* JOB 1:
Give the stretch of the document excerpt that starts with "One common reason" and ends with "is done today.", unchanged.
* JOB 2:
Carry the document excerpt on from its last sentence.

[start of DOCUMENT EXCERPT]

What are floor joists?
Floor joists are horizontal structural members in your house that transfer load to vertical structural members. There is usually a 16-inch space between each floor joist. However, this space can be different in places where the building code has a different specification for floor joist spacing.
Structural members are load-bearing parts of a structure. Examples of these are beams, columns, trusses, concrete slabs, bracings, and load-supporting walls.
The floor joists in your house are part of the floor system, and they are responsible for supporting the weight of everything inside a room. You install the subfloor on top of the floor joists. You then install the top floor, the part of the floor that you see, on top of the subfloor.
Horizontal support beams support the floor joists in key locations. These horizontal support beams, in turn, rest on vertical supports.
Floor joists rest on the sill plate, and the sill plate rests on top of the foundation wall. Header joists or rim joists often serve as framing for the floor and provide lateral stability.
What causes floor joists to pull away from the header joist?
There are several reasons why the floor joists will separate from the header joist.
One common reason for floor joists pulling away from the header joist is the house's age. Building codes in the past are different from what they are today. The materials and how they put them together in the past are different than how it is done today.
Any repair to correct this problem should be done by professionals.
Professional contractors will also be able to tell you if the issue is normal for the age of the house and how to repair the gap on the floor joists. The wrong repair approach can make the problem worse or not do anything to address the problem.
What is differential settlement?

[end of DOCUMENT EXCERPT]
[start of MATERIAL PROVIDED]

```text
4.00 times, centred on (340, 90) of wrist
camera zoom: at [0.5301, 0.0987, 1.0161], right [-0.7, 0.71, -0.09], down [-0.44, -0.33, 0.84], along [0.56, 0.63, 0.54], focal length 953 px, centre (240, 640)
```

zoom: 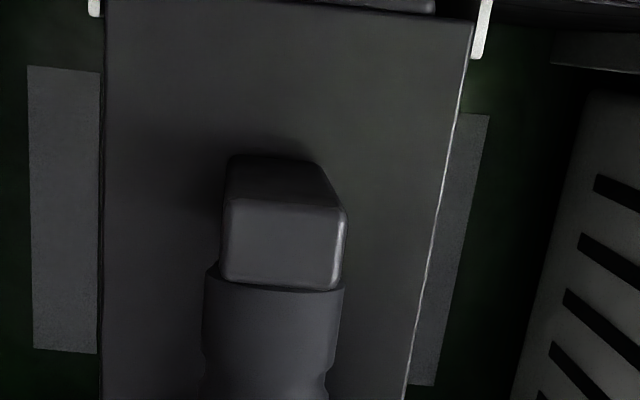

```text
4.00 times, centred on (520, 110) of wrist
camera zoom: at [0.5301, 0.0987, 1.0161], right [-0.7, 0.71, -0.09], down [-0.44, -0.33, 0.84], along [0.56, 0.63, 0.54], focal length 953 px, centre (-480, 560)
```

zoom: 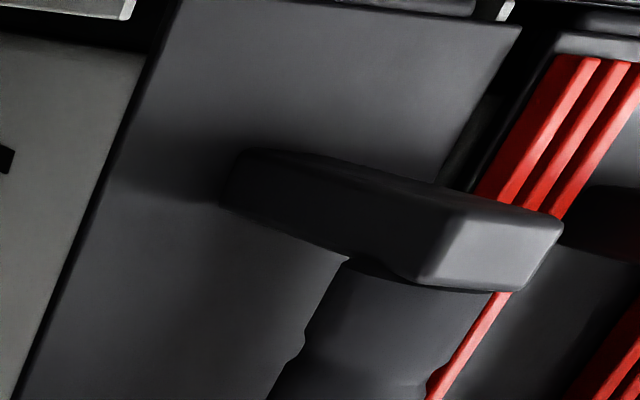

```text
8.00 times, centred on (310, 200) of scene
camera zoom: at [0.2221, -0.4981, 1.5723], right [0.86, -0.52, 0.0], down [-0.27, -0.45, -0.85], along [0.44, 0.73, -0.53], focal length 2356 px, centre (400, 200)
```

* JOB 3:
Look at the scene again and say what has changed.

[end of MATERIAL PROVIDED]

* WRITTEN ANSWER 1:
One common reason for floor joists pulling away from the header joist is the house's age. Building codes in the past are different from what they are today. The materials and how they put them together in the past are different than how it is done today.

* WRITTEN ANSWER 2:
The soil under the foundation of your house can settle and shift. There is a level of settlement after the construction of your house that can be considered acceptable and normal. Beyond this can cause damage to your house.
Uneven distribution of soil foundation can cause differential settlement.
A good example is a house with a foundation that is made of sandy soil. Sandy soil has a good bearing capacity. Bearing capacity is the ability of the soil to support heavy objects like structures.
If a portion of the house is built on top of silty soil, which is known for having poor bearing capacity, then this part of the house will have a high chance of settling over time.
Once the foundation shifts because of differential settlement, the floor joists will start to pull away from the part of the wall that will shift because of the settlement.
A sign of differential settlement is when you see a part of the floor that has a downward incline, and doors that stop fitting.
Another common sign of differential settlement is the presence of cracks. These are commonly 45-degree cracks, although they can be of any angle depending on the settlement.
Consult a structural engineer to determine the best solution to stop the differential settlement. Once you address the problem of differential settlement, you can start to plan to repair the gap between the floor joists and the header joist.
What is wood shrinkage?
Wood shrinks and expands as its moisture content changes. An increase in moisture content will cause wood to expand, while a reduction in moisture content will cause wood to shrink.
Wood shrinkage can loosen fasteners which will lead to structural problems. The floor joist can pull away from the header joist over time because of wood shrinkage.
Consult a professional contractor to determine the best way to address the issue. Make sure that the contractor has liability insurance. An expert can check the surrounding wood for similar damage and determine the right approach that will prevent further damage.
This is not a DIY job because the repair can lead to a gap elsewhere or create a new problem if you do not know what you’re doing.
What are the types of wood shrinkage?
Lumber mills dry lumber to reduce the issues brought about by wood shrinkage in construction. However, some lumber can reabsorb moisture at the construction site if you do not properly store it.
Wood shrinks and expands in three directions.
Radial shrinkage happens perpendicular to the growth rings of the tree. The growth rings are the same as the medullary or radial rays that transport nutrients into the interior of the tree.
Tangential shrinkage, on the other hand, happens parallel to the growth rings. This is the type of shrinkage that lumber experience the most. The shrinkage happens along the lines of the medullary or radial rays.
Longitudinal shrinkage happens along the length of the tree. This is the type of shrinkage that lumber experiences the least.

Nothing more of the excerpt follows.